======== Stored data

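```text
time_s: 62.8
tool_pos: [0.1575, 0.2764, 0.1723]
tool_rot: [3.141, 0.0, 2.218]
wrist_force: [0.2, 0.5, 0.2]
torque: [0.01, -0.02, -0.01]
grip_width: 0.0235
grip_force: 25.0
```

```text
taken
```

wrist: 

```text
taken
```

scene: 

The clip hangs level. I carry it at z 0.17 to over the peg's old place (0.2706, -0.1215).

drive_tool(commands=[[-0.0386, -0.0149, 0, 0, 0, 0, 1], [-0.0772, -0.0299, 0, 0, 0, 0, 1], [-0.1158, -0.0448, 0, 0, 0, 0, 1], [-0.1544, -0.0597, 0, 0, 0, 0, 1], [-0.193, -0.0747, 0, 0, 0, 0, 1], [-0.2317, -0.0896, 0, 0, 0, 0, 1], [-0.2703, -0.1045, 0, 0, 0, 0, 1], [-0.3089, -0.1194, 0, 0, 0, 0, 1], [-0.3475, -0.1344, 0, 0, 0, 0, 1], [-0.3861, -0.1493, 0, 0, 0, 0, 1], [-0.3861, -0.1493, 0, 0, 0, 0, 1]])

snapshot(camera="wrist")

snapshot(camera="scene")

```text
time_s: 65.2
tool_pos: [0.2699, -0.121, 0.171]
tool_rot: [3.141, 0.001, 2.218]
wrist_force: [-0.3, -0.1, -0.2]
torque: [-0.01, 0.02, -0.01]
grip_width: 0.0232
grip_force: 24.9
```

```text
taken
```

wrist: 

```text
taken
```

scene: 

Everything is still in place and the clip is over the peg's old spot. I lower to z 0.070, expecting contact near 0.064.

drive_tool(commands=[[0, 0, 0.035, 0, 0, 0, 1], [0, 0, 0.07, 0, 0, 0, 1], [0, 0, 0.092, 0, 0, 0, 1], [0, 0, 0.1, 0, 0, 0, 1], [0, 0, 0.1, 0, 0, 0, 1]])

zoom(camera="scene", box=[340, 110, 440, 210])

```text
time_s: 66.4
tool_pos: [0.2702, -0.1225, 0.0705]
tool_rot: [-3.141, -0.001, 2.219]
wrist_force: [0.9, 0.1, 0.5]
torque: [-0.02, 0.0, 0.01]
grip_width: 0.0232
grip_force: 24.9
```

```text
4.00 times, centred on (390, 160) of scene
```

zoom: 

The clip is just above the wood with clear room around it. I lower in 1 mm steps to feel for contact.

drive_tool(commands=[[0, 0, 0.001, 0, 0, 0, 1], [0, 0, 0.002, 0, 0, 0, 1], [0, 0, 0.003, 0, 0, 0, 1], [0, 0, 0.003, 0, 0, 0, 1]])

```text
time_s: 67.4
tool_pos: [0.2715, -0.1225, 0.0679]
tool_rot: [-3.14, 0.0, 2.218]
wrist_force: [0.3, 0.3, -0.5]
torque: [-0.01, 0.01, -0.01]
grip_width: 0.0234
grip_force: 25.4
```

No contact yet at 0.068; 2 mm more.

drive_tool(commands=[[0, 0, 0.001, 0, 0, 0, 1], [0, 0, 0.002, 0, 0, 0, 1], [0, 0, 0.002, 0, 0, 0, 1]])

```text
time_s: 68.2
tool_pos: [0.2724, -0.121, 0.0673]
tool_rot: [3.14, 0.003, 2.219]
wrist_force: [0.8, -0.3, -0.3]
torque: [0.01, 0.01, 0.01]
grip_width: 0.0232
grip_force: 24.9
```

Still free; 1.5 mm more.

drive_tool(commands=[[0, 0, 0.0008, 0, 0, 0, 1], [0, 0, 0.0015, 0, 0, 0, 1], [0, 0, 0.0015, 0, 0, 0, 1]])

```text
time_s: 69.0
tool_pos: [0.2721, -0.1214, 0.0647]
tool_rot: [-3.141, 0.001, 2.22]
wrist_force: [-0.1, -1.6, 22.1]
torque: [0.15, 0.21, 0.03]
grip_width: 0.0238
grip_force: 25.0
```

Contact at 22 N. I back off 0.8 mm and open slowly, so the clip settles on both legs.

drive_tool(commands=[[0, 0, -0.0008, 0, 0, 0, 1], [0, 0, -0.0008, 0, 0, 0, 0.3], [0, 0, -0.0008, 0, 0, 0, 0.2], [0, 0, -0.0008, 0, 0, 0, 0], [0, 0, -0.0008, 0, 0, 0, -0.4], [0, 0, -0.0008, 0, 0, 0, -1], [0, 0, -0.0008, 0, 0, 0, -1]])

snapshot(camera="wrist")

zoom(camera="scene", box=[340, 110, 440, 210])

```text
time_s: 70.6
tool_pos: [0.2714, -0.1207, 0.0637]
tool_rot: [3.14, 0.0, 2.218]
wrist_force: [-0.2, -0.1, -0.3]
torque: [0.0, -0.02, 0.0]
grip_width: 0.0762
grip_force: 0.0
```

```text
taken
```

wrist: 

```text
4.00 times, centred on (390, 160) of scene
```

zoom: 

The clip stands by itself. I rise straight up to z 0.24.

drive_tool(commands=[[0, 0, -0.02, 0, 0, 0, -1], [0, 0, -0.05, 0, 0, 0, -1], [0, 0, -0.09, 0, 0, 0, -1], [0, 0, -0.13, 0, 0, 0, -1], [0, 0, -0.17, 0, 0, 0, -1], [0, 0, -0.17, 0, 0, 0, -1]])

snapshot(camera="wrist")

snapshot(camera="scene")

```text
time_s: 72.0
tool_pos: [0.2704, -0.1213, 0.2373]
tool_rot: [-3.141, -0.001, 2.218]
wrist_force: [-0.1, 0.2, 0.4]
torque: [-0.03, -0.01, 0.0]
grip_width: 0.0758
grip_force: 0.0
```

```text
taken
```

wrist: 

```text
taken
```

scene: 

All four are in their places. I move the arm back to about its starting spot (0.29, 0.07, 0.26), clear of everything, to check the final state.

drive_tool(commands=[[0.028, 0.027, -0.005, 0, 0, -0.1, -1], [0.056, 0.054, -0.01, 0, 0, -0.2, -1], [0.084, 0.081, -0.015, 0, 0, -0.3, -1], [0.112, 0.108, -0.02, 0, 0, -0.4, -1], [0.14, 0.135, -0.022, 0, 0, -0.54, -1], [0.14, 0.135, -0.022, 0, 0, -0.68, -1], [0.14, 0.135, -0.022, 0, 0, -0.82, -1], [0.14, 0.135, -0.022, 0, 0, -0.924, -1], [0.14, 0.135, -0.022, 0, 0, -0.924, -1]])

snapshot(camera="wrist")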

================
======== Stored data

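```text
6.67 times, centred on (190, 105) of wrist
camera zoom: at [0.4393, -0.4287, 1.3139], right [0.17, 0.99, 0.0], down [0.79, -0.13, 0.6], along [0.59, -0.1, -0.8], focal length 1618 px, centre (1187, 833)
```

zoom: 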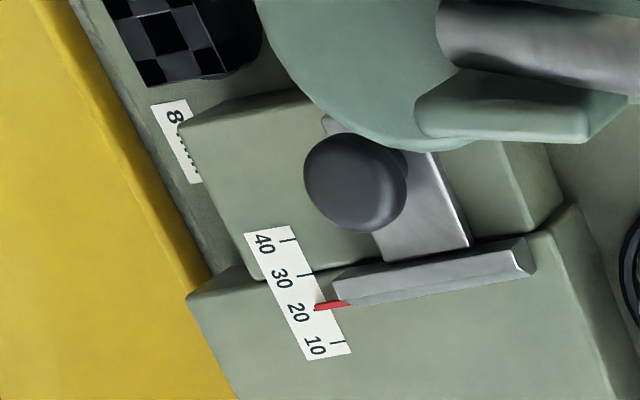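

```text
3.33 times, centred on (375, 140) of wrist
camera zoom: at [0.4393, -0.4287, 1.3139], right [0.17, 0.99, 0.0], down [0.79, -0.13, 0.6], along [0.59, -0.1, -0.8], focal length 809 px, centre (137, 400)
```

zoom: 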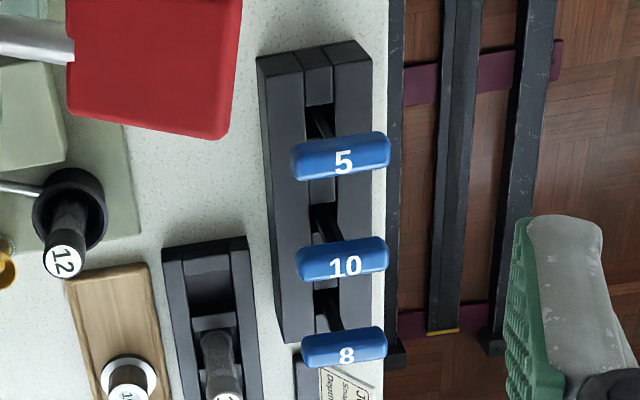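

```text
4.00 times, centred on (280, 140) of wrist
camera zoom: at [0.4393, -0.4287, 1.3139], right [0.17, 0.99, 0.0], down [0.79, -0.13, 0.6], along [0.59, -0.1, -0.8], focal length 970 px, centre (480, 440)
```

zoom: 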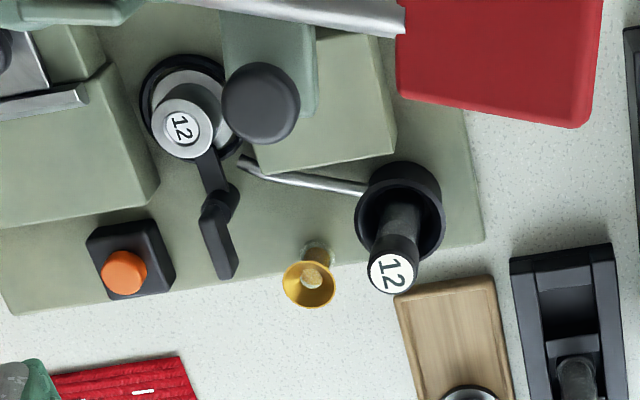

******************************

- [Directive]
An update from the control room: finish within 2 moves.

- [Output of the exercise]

================

- [Directive]
Return every line in the listing that contains the word "torque".

- [Output of the exercise]
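torque: [0.01, -0.02, -0.01]
torque: [-0.01, 0.02, -0.01]
torque: [-0.02, 0.0, 0.01]
torque: [-0.01, 0.01, -0.01]
torque: [0.01, 0.01, 0.01]
torque: [0.15, 0.21, 0.03]
torque: [0.0, -0.02, 0.0]
torque: [-0.03, -0.01, 0.0]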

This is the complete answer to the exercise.